While over the hill and far away, well, down to the lights anyway, we were the only customers troubling the masked servers at Cail Bruich. Of course, this meal had to be pre-booked, and is not cheap.

There are rewards though. A loaf and a half of a very pretty fresh-baked bread is unveiled during the unboxing, to have its tummy tickled in the oven then smeared with wild garlic pesto. Tubs of cold watermelon gazpacho with rose water, too, with slightly dodgy-looking crumbs of feta drifting atop, which I turn my not inconsiderable nose up at initially, then taste. Then praise.

We actually do have to cook the asparagus itself, perilously close to a bridge too far that, then plate with curried egg and tart little pickled vegetables.

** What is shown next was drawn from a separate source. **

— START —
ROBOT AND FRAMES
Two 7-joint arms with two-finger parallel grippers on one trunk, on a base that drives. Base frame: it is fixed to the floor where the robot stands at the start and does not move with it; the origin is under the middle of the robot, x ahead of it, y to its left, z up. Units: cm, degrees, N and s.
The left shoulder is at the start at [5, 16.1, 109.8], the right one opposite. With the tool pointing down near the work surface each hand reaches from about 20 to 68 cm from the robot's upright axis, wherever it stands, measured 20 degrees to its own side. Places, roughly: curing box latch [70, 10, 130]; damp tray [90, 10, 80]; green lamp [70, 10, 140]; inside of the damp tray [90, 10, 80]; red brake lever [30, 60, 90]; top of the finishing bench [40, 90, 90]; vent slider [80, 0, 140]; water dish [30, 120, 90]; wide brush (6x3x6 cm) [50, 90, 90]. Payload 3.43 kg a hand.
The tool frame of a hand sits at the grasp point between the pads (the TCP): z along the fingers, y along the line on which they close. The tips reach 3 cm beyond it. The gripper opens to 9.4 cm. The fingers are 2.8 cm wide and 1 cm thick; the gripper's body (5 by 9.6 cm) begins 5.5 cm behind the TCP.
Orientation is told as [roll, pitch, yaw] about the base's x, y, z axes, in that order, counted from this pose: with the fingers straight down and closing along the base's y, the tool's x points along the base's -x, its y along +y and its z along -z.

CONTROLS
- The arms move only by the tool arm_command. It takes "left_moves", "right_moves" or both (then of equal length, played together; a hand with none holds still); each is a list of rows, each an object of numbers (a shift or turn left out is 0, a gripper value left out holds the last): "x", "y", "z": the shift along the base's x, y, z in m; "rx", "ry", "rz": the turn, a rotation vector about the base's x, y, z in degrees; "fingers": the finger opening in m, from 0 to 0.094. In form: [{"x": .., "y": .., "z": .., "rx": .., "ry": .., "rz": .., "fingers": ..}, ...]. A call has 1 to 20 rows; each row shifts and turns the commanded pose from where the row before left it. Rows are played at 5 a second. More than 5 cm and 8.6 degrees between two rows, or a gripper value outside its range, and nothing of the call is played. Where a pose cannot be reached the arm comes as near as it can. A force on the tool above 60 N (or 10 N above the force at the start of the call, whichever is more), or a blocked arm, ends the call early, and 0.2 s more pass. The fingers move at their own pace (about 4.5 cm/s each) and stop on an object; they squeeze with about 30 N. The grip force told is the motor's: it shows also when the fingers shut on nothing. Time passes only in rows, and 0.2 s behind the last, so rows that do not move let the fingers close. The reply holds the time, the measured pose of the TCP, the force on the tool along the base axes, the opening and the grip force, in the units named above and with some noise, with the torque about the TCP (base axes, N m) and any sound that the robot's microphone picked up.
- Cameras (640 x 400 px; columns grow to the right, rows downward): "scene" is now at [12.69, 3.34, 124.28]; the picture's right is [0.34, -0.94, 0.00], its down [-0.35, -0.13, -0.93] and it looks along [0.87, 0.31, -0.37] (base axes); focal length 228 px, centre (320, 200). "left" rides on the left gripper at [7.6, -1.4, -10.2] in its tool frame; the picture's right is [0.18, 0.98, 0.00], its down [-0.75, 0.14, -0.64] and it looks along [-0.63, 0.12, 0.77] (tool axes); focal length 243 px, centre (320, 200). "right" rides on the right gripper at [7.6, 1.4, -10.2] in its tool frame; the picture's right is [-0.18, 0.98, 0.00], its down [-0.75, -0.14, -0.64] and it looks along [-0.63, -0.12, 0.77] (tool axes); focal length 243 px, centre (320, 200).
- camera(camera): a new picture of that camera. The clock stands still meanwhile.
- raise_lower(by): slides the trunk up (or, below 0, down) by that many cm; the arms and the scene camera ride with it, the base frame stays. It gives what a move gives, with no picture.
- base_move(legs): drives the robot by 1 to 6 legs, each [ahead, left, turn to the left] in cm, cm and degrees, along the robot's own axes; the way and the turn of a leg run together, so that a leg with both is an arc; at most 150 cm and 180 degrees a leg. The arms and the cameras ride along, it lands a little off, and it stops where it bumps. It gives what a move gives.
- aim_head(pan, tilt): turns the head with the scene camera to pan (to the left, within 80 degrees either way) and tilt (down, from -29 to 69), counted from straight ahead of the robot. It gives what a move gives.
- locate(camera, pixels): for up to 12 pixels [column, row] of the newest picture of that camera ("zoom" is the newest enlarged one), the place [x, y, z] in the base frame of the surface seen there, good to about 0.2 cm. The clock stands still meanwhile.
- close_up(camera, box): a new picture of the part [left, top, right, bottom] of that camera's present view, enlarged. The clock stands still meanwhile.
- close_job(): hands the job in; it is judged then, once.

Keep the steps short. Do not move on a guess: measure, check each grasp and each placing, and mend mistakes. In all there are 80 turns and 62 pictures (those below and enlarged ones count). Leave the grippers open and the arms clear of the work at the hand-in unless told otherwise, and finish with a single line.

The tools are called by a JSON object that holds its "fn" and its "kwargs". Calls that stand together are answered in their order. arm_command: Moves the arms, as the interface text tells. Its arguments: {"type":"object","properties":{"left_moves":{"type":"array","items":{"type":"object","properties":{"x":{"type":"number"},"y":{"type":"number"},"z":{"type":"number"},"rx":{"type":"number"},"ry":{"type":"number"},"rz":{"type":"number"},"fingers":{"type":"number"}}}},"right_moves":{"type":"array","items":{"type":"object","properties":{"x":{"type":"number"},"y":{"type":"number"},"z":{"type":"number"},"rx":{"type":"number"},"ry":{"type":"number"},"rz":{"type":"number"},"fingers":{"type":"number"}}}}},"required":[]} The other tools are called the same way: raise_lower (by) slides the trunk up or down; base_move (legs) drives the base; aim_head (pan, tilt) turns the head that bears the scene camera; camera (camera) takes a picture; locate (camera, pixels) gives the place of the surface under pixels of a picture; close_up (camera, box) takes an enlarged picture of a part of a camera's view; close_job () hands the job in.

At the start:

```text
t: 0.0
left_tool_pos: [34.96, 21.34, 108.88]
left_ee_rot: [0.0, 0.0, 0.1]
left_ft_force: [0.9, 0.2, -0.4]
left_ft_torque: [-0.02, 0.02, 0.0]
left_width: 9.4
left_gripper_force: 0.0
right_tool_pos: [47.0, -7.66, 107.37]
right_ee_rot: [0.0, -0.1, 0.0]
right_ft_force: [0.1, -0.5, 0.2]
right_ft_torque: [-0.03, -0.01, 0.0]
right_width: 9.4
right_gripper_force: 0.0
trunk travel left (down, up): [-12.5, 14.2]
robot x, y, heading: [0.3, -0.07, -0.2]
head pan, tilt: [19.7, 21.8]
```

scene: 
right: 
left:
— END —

There’s cod crudo, yes, raw fish at

home – gulp. Dragged awkwardly into complete glory by the addition of

caviar, peas, shellfish vinaigrette.

Refreshing to see that Cail Bruich has got into the spirit of things by lacing the five paragraph heating instructions with a bit of sauce: “make it nice”, “don’t forget the artistic plating”, “make it look sexy” they exhort. “Sprinkle with good quality salt flake” too, but at this point I’m thinking: ah shut-up.

No amount of fun is ever going to save that other sous-vide dish. Flavour shamed by that beef the sous-vided smoked kohlrabi, orange glazed chicory and Jersey royals (some ended up with my beef) and black garlic like were uncomfortable strangers at party with no booze. Individually okay, but together just stodgy slabs of monochrome flavours and textures.

Back to form with desserts that, like the starters, largely salute the chef’s ability for completely pre-preparing ready to eat food. We have then perfectly pleasant, tart yet tangy mango cremes from plastic dishes. And thoroughly enjoy them. Even though Markies probably do something visually very similar.

It’s been a posh meal this, easy to make look good, clearly better than anything that can be knocked out quickly at home. Way to go.

Cail Bruich

725 Great Western Road

Glasgow

Tel: 0141 334 6265 (But book on the internet)

Menu: Fine dining from Scotland’s larder. Sounds a tad cheesy nowadays but this is inventive, flavour-packed, deftly prepared and well worth the 15 minutes to make it look posh.

Price: £30 a head, dinners for two, pick up at allotted times and carry home. Then go through the detailed and cheery instructions. Not rocket science.

Food: Watermelon gazpachos with rose water, cod crudo with caviar, but the smoked beef with hispi cabbage and Jersey royals stole the show. Veggie option aside? Excellent.